Pity indeed that our education system is not afforded the luxury of leaving the previous year’s difficulties behind at the start of a new academic year. We know, for example, that children in some state schools will start the year in schoolhouses with less than adequate furniture and that some buildings might themselves be in need of repair.
As far as teaching/learning and the curriculum are concerned there are also issues upon which we need to reflect at this time. There is still the persistent shortage of teachers and the inability of the education system to recruit the best and the brightest to be trained as teachers. There is simply no way around what, indisputably, is a chronic and debilitating shortage of teachers in mathematics and the natural sciences, particularly.
Nor does there seem to be any end to the wholly counterproductive manner in which we analyze our examination results, though no amount of tinkering with the outcomes disguises the fact that more than half of our children who sit Mathematics and English A at CSEC routinely fail these examinations.
This year again, as in previous years, the real movers and shakers in our education system will be those teachers who offer private lessons to children from around Grade Six right through the secondary school system. Extra lessons are a generous income subsidy for those teachers who offer the service. They get the patronage and the schools take the credit.
The fact that – year in, year out – the proliferation of extra lessons notwithstanding, we appear unable to secure at least 50% passes in Mathematics and English A bears out that extent of the problem that the education system faces.
It must come as a disappointment to ordinary working parents that the promised ten thousand dollars per parent per child has not been made available on time for the start of the new school year. When account is taken of the fact that the education subsidy announcement was initially made since March of this year, one is at a loss to know why according to Minister Manickchand, the payout will not begin until October. It points, it seems, to the likelihood that the subsidy decision may have been made at relatively short notice and that the Ministry of Education is still thinking through the logistics of getting the monies to the parents. As things stand some parents may well have to wait until the new school term to receive the subsidies.
There are other start of year issues that will have to be addressed in the coming weeks, chief among which is the distribution of the Ministry of Education’s free text books to children. Not least among the issues here is the fact that there never seem to be enough books to go around. It is a bottleneck that often prevents children from getting off to the best of starts.

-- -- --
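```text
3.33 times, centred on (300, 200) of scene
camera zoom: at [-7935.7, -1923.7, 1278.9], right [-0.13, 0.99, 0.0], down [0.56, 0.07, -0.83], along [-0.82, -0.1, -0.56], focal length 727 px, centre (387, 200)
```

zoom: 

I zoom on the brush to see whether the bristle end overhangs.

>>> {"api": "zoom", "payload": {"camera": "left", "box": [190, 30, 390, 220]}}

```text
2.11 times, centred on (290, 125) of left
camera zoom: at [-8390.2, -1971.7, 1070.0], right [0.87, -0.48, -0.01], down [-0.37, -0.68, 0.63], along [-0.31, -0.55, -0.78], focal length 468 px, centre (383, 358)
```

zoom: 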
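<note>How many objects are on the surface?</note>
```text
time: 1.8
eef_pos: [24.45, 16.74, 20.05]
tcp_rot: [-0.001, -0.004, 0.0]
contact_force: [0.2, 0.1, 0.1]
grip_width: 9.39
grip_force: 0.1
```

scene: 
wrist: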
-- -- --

One of the more interesting media releases issued by the Ministry of Education in recent times was published on July 3 this year and had to do with an initiative known as the Hinterland Education Improvement Programme (HEIP). The programme seeks to bring the quality of hinterland and riverain education on par with that which obtains in the coastal classrooms. The release sets out a number of interesting observations which it says were made by parents at Lethem during an exchange with the Minister of Education in June. It says that the issues raised by the parents include effective classroom performance by teachers, the need to design and implement parental education programmes, the need for more materials to support teacher training programmes, additional space in schools to accommodate the growing school population, the need for adequate electricity in schoolhouses and the more effective utilisation of materials by teachers.
Interestingly, according to the release, the residents of Lethem also expressed concern that the current curriculum does not cater for the local context. That raises an important issue that will have to be addressed by revisiting text books, among other things.

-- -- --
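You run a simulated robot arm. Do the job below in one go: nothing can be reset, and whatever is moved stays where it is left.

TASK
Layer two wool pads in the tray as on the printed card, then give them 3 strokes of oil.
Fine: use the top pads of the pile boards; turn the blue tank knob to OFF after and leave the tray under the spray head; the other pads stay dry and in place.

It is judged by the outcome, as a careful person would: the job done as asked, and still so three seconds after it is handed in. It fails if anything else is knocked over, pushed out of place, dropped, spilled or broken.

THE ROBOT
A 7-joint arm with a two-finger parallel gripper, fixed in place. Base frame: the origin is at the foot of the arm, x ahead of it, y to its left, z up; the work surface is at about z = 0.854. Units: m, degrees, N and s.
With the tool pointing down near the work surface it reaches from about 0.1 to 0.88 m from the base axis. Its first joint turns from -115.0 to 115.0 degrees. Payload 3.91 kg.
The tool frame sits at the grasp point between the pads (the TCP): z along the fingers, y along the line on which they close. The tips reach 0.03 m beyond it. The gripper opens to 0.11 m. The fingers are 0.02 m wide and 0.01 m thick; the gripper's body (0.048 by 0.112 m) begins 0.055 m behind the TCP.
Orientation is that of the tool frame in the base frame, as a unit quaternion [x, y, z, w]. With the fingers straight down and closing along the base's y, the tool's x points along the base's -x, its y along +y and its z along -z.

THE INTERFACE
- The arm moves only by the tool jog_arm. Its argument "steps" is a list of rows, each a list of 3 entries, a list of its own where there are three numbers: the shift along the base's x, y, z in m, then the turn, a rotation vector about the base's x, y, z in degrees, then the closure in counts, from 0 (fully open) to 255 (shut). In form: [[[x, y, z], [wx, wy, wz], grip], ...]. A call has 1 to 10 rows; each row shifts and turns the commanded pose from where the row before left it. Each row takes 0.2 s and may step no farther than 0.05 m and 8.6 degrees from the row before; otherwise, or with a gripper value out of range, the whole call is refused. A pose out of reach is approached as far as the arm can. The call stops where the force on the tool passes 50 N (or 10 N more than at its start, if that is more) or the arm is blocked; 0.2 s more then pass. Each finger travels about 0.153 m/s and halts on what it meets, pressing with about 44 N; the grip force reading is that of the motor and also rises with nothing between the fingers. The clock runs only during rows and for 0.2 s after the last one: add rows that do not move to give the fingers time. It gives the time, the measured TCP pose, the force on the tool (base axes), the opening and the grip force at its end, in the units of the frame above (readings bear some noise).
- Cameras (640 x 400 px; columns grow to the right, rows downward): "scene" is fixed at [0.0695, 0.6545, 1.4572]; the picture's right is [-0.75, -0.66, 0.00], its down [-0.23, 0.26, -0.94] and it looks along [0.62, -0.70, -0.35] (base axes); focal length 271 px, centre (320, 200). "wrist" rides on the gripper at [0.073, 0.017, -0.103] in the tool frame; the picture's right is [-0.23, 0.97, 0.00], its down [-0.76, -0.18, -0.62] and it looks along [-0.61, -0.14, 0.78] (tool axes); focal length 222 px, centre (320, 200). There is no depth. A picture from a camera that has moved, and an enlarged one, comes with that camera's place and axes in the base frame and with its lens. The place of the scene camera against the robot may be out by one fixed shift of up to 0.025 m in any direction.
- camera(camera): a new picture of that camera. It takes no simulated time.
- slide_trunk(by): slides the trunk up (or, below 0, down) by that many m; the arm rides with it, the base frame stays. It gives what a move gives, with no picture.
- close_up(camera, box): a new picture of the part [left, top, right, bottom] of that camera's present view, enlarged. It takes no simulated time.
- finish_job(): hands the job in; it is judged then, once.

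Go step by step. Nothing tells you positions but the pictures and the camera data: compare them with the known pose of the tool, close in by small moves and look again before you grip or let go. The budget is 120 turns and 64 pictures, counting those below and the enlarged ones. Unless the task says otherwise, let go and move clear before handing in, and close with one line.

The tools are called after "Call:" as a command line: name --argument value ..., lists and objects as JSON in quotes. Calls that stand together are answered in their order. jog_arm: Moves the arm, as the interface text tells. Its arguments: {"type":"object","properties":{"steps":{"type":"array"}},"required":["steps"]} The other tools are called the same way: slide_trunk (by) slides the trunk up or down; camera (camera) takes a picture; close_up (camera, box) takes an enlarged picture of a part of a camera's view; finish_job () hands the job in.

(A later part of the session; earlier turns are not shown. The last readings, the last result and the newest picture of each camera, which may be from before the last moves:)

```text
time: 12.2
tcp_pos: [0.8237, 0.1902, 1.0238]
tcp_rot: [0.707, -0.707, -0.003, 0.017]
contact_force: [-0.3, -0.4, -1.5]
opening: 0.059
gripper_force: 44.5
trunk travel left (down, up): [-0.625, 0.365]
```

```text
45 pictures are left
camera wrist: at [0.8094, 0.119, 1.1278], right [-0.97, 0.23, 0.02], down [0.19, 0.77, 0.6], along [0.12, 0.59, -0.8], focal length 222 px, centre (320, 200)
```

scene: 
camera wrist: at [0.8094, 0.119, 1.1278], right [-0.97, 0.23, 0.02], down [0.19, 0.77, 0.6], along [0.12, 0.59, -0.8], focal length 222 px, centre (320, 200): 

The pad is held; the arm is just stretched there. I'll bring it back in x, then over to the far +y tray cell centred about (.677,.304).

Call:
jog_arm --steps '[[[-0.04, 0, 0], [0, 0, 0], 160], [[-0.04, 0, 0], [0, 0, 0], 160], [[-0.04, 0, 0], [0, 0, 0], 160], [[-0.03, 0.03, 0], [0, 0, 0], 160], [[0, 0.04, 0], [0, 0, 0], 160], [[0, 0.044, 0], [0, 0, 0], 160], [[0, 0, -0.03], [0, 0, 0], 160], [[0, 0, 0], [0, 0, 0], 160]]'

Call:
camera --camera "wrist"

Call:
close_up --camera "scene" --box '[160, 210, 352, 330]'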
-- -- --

These observations which were reported to have been made to Minister Manickchand by the Lethem parents go to the heart of some of the chronic deficiencies affecting the delivery of education in the interior, so that the Minister and her officers would do well to embrace those views as they proceed with the implementation of the HEIP.
The school year would have begun yesterday with the customary challenges which will take some time (hopefully very little time) to address and resolve. In the course of the next few months we should see the Education Bill being addressed in the National Assembly. That speaks to a longer term view as far as the development of our education system is concerned. As the new school term progresses, therefore, we must hope that it will bring with it the overall qualitative improvement in education which we have long been seeking and, frankly, so greatly need.